▶ _GOAL_
Reproduce verbatim the lines up to and including the one with "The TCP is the", starting from the first. Put each line that is not blank into a JSON list as a string.

------------------------------------------------

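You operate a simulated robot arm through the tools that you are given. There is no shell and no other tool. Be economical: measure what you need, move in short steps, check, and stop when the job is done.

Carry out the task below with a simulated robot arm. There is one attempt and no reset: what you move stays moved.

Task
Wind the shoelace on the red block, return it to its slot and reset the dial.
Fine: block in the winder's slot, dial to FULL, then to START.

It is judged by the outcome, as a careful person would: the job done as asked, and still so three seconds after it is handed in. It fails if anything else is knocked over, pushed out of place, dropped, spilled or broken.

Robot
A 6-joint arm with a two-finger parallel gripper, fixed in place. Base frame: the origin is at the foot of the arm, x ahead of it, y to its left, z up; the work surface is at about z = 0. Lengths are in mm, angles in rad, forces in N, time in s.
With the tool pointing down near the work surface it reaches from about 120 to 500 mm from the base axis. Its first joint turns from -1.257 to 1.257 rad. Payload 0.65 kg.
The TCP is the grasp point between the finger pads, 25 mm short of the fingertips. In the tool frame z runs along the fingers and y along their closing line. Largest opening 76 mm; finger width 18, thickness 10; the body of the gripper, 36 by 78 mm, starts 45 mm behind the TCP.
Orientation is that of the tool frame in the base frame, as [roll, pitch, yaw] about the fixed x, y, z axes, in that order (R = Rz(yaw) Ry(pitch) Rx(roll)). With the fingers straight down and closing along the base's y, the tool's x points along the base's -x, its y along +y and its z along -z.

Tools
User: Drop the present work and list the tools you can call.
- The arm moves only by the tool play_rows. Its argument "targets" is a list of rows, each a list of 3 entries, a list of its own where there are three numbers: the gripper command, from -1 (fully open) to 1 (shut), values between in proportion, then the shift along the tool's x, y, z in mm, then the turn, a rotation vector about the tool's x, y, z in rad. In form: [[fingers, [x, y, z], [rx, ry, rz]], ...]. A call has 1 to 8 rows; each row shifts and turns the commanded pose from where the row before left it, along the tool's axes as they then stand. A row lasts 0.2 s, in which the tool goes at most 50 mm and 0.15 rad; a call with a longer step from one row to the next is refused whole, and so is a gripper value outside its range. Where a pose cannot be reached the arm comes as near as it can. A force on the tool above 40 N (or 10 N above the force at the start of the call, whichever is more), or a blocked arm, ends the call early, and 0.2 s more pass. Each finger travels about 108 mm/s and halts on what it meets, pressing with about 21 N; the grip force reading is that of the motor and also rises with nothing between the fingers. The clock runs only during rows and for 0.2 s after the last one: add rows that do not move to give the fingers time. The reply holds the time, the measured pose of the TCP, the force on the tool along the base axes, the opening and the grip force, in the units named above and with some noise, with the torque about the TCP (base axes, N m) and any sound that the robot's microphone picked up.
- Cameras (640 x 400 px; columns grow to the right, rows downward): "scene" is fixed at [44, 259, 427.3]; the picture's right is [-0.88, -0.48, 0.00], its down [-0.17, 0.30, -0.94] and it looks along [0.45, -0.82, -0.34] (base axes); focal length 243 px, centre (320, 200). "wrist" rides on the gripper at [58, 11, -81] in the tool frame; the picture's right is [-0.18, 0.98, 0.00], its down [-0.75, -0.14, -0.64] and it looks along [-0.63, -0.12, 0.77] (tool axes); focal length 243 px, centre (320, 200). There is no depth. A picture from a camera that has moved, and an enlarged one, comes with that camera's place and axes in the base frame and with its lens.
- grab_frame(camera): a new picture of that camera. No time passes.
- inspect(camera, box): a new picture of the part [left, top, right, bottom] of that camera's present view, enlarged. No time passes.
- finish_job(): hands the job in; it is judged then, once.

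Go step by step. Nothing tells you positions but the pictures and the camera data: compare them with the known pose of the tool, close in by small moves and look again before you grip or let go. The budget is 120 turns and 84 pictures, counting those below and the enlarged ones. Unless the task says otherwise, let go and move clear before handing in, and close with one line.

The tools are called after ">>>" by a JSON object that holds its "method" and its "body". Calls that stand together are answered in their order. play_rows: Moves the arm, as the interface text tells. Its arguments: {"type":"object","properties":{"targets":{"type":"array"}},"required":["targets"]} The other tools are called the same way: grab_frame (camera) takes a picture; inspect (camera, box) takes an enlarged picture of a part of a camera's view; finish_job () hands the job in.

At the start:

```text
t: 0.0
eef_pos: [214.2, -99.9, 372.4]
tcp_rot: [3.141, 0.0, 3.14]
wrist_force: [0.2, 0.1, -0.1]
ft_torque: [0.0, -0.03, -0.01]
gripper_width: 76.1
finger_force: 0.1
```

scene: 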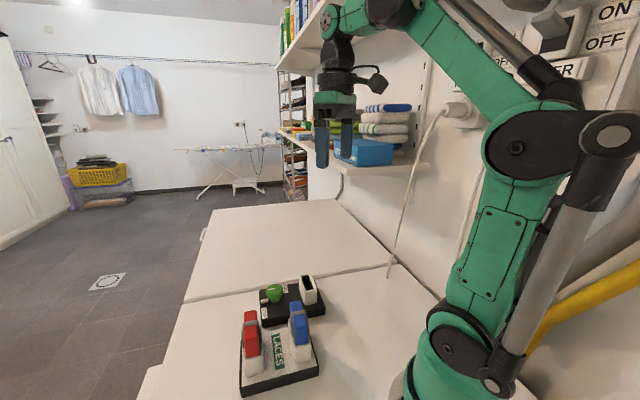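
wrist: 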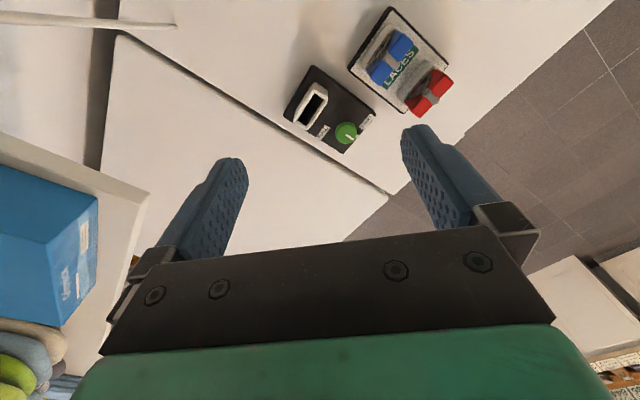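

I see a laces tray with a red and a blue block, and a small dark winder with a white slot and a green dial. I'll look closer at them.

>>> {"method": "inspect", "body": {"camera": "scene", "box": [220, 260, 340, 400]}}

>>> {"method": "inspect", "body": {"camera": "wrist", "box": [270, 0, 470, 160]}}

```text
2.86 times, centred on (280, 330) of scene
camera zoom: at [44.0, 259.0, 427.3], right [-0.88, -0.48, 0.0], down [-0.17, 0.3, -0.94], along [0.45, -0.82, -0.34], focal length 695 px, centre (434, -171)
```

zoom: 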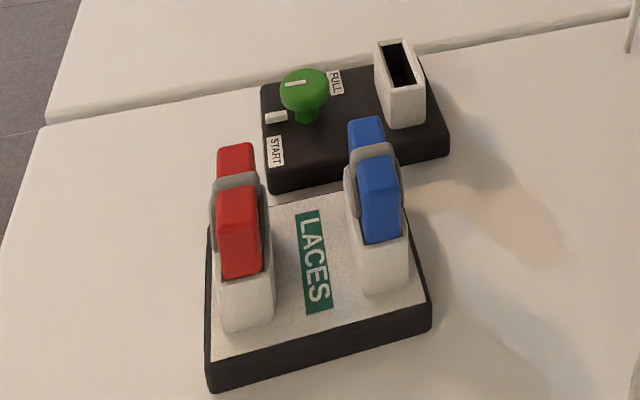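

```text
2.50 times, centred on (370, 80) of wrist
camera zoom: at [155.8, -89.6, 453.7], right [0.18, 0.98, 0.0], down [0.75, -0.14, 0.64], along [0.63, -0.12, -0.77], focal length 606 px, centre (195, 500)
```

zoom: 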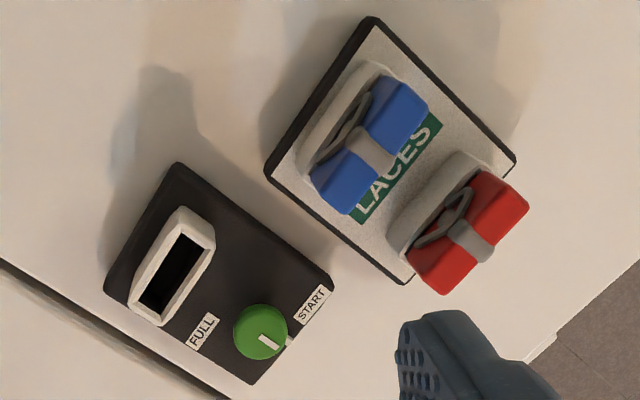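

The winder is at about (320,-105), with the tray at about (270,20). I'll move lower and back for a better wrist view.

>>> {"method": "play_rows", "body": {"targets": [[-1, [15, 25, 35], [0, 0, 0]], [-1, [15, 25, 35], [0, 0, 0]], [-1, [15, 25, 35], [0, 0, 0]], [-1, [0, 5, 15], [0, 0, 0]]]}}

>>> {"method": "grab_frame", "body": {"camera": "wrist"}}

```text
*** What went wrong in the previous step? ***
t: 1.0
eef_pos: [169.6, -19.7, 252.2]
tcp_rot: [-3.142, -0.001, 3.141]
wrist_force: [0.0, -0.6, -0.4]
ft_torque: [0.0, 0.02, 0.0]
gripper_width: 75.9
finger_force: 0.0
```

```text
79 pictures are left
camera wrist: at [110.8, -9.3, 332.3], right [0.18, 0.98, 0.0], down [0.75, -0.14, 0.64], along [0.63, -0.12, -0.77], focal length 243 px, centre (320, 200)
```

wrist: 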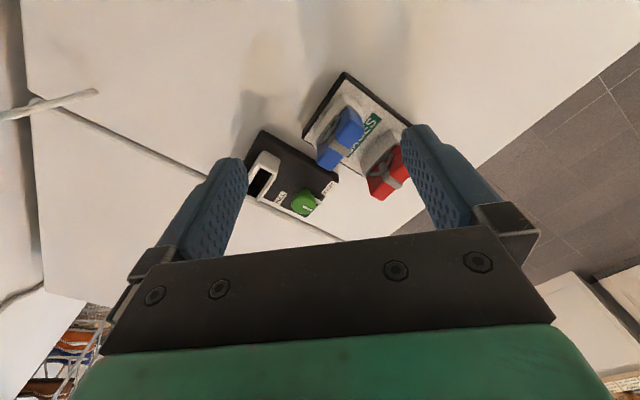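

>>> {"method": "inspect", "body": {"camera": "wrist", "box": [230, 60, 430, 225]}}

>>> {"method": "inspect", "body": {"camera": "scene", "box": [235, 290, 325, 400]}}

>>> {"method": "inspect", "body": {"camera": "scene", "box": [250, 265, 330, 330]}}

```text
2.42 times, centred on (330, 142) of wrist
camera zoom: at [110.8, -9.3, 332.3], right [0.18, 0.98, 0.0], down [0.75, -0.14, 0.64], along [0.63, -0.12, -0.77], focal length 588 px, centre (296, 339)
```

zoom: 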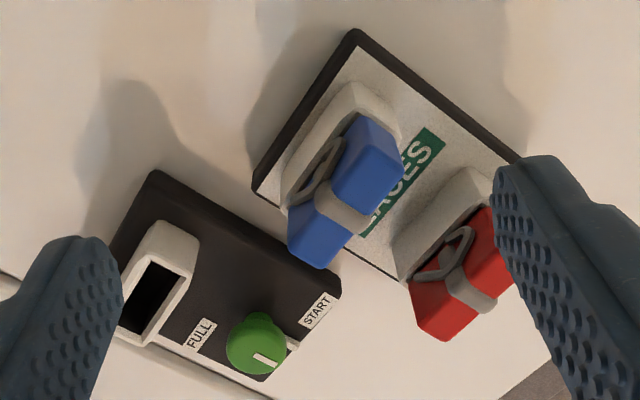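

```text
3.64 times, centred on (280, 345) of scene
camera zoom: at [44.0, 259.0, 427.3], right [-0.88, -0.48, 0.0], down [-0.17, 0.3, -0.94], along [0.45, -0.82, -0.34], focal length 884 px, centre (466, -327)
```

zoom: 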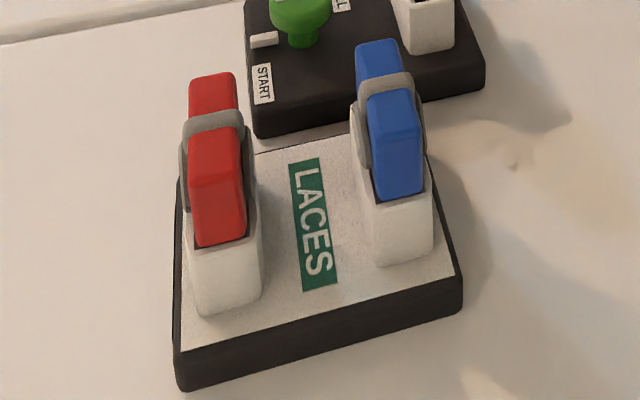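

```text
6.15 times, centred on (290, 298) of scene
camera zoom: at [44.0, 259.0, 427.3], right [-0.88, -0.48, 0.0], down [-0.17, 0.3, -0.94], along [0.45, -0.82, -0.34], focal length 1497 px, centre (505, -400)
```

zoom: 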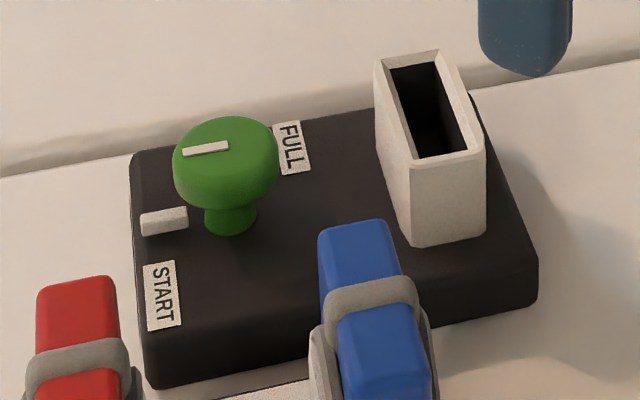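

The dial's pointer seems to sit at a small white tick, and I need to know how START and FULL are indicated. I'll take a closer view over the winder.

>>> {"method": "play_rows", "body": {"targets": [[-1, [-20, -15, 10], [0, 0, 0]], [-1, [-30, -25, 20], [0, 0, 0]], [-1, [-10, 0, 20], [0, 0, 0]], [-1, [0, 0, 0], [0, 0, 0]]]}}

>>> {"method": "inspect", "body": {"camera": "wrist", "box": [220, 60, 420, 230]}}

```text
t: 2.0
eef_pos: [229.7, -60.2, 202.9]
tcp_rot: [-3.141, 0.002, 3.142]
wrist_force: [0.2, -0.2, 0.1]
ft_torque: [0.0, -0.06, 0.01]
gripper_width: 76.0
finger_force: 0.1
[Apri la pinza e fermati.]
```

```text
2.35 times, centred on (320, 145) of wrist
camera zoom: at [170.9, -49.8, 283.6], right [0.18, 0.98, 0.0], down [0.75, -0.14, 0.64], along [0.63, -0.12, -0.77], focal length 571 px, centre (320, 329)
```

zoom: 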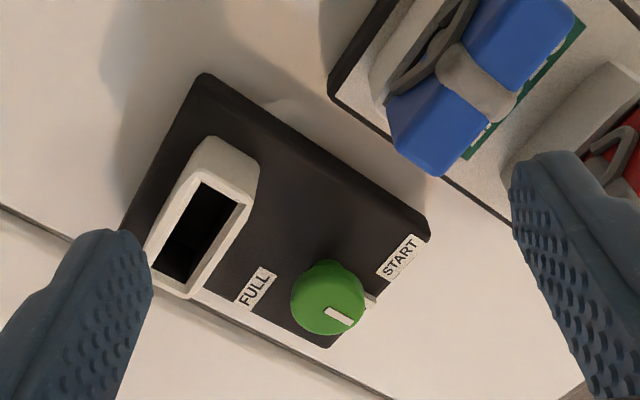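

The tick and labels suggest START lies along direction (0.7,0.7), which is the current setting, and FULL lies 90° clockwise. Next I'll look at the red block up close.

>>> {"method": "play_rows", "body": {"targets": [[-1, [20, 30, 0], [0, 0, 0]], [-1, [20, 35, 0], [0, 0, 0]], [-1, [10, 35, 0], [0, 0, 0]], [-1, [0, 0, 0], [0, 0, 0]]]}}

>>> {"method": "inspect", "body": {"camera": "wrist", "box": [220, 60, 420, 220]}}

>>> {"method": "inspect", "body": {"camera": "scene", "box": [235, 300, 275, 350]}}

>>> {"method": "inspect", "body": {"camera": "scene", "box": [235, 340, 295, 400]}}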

------------------------------------------------

▶ _RESULT FOR THIS EXERCISE_
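[
  "You operate a simulated robot arm through the tools that you are given. There is no shell and no other tool. Be economical: measure what you need, move in short steps, check, and stop when the job is done.",
  "Carry out the task below with a simulated robot arm. There is one attempt and no reset: what you move stays moved.",
  "Task",
  "Wind the shoelace on the red block, return it to its slot and reset the dial.",
  "Fine: block in the winder's slot, dial to FULL, then to START.",
  "It is judged by the outcome, as a careful person would: the job done as asked, and still so three seconds after it is handed in. It fails if anything else is knocked over, pushed out of place, dropped, spilled or broken.",
  "Robot",
  "A 6-joint arm with a two-finger parallel gripper, fixed in place. Base frame: the origin is at the foot of the arm, x ahead of it, y to its left, z up; the work surface is at about z = 0. Lengths are in mm, angles in rad, forces in N, time in s.",
  "With the tool pointing down near the work surface it reaches from about 120 to 500 mm from the base axis. Its first joint turns from -1.257 to 1.257 rad. Payload 0.65 kg.",
  "The TCP is the grasp point between the finger pads, 25 mm short of the fingertips. In the tool frame z runs along the fingers and y along their closing line. Largest opening 76 mm; finger width 18, thickness 10; the body of the gripper, 36 by 78 mm, starts 45 mm behind the TCP."
]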